Earlier in the day, I had meandered from carpet shop to carpet shop, letting stories of village women and natural dyes mix like the sugar in my tea. One rug seller, Hassan, told me that over the course of 32 years in his shop in the Grand Bazaar, he had seen the world. “The world comes through here,” he told me. I saw pictures tacked on his wall of various customers, but did not look closely. After asking him questions about the industry, a group of customers came in, and I wandered away to enjoy my tea and admire his collection as he closed a sale.

A few minutes later, he called me back over, flapping his hand frantically. Confused, I walked back towards him, and he introduced me to a woman whose name I couldn’t hear through the melody of thick accents. The woman told me she had been in the area for the UN conference held in Istanbul a few days before. She worked with UN Women, the new streamlined UN body. I had written a Globalist article about the making of such a body, and attended a conference about women’s rights at the UN headquarters in New York. We were talking about the conference and the progress of the new body when the person next to me told me she was the Executive Director of the program, as well as the first Under-Secretary-General at the UN. The rug seller nodded emphatically, and I knew I looked bewildered.

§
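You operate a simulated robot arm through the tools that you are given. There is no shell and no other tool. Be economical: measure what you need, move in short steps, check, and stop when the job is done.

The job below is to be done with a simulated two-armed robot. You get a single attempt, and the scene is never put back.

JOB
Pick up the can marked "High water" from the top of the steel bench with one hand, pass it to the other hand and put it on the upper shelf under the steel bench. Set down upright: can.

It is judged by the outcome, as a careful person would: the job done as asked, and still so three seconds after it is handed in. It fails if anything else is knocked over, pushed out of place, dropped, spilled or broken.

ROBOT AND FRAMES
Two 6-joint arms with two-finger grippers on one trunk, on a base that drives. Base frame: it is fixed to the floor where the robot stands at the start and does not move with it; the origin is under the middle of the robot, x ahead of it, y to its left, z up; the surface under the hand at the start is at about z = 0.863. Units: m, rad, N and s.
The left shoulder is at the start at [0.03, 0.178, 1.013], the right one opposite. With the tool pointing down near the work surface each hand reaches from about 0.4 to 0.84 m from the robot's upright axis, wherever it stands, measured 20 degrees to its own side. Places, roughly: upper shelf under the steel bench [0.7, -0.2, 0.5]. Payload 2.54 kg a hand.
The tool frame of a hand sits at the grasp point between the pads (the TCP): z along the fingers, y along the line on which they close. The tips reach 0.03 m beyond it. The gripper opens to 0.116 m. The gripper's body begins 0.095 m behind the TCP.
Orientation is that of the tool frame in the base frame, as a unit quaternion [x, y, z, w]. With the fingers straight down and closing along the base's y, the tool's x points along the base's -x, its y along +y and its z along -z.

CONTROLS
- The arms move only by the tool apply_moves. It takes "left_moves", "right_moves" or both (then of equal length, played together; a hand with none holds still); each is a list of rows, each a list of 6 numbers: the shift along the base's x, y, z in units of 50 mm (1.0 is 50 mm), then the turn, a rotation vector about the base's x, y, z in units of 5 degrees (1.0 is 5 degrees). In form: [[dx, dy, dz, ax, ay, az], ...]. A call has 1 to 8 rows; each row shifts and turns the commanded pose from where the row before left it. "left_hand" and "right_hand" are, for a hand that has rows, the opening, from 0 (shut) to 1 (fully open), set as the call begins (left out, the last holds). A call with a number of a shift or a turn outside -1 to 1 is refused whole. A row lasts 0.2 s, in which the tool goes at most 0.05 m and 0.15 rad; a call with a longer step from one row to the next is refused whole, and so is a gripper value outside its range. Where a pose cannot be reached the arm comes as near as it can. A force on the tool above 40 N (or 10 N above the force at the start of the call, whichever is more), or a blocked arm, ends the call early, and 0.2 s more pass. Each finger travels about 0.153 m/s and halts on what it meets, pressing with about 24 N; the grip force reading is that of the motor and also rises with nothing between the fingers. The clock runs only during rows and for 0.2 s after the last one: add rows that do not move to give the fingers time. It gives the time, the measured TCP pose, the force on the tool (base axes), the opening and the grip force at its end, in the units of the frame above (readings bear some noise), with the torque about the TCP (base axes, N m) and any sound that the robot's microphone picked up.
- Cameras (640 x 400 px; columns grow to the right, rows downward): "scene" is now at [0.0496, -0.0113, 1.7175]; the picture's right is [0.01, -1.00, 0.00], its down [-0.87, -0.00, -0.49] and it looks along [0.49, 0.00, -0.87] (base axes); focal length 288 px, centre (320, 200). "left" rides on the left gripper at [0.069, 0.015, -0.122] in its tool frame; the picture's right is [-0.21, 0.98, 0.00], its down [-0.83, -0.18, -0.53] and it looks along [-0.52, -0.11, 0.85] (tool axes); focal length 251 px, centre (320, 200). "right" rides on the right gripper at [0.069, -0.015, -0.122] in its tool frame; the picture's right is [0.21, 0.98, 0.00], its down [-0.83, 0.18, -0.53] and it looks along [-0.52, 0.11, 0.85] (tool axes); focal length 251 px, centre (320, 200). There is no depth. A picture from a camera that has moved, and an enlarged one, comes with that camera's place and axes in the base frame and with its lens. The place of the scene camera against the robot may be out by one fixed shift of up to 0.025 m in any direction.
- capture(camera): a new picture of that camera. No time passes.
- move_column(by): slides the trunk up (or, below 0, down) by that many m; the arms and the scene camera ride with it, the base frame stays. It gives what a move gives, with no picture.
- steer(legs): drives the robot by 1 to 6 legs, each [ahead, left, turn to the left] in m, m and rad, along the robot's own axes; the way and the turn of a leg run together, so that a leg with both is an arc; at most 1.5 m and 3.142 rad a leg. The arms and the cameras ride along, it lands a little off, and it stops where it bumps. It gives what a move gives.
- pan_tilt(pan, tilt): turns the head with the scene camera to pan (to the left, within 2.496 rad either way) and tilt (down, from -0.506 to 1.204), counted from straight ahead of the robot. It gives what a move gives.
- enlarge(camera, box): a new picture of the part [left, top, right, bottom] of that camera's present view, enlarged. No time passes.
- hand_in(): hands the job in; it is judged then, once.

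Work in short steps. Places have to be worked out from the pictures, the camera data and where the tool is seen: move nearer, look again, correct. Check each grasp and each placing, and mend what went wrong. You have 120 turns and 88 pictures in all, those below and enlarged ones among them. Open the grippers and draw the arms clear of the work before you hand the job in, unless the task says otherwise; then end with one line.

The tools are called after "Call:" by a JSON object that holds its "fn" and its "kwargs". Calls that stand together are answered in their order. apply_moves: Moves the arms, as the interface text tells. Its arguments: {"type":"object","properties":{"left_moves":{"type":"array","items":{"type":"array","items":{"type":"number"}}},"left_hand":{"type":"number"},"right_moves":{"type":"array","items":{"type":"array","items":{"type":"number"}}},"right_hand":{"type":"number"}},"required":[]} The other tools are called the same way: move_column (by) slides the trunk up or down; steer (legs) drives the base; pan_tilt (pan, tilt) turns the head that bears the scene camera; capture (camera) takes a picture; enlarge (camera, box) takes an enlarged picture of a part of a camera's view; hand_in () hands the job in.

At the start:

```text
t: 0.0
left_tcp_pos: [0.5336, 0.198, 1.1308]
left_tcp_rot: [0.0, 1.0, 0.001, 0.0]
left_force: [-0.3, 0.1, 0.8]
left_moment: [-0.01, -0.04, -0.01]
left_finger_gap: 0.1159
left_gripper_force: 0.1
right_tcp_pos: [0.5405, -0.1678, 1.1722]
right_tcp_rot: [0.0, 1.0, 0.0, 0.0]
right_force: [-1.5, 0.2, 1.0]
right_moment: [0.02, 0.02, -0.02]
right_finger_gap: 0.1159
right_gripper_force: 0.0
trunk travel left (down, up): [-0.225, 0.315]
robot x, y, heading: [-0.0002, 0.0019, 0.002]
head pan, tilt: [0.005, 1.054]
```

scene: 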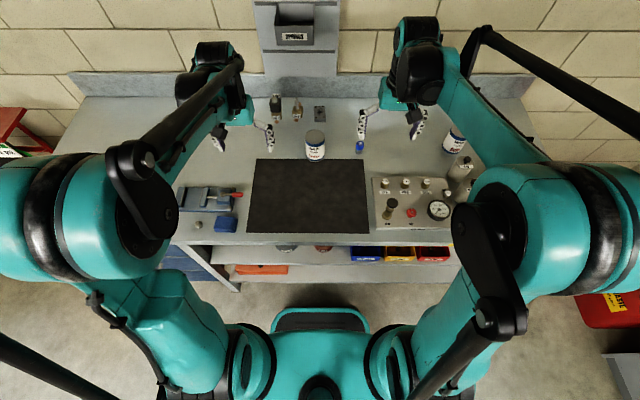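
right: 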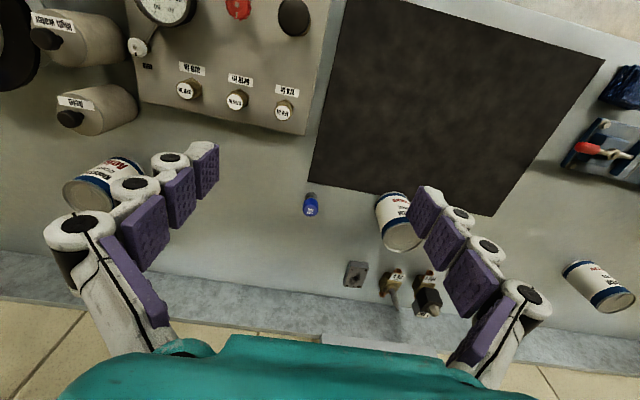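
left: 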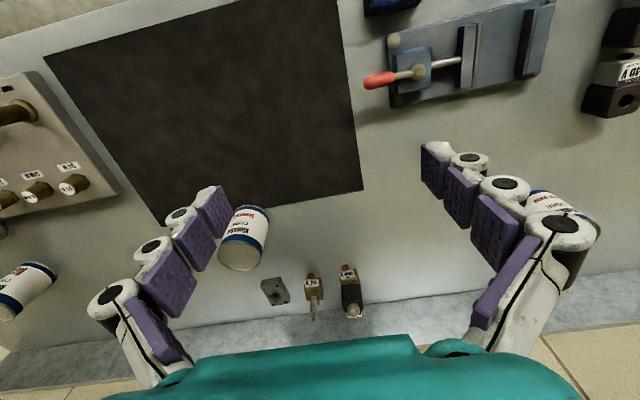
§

Then, another woman whispered, “She’s Michelle Bachelet, former president of Chile.” I nodded and smiled, saying something about what an honor it was to meet her before she filed out with her team, a carpet rolled up under one man’s arm.

“See!” Hassan said, “I see the world!” Then he pointed to the pictures, where he stood posing awkwardly with Kofi Annan, among others. I laughed and sipped my tea uncomfortably, still mortified I hadn’t recognized her. My embarrassment wore off, though, especially when met by Diego’s seething jealousy.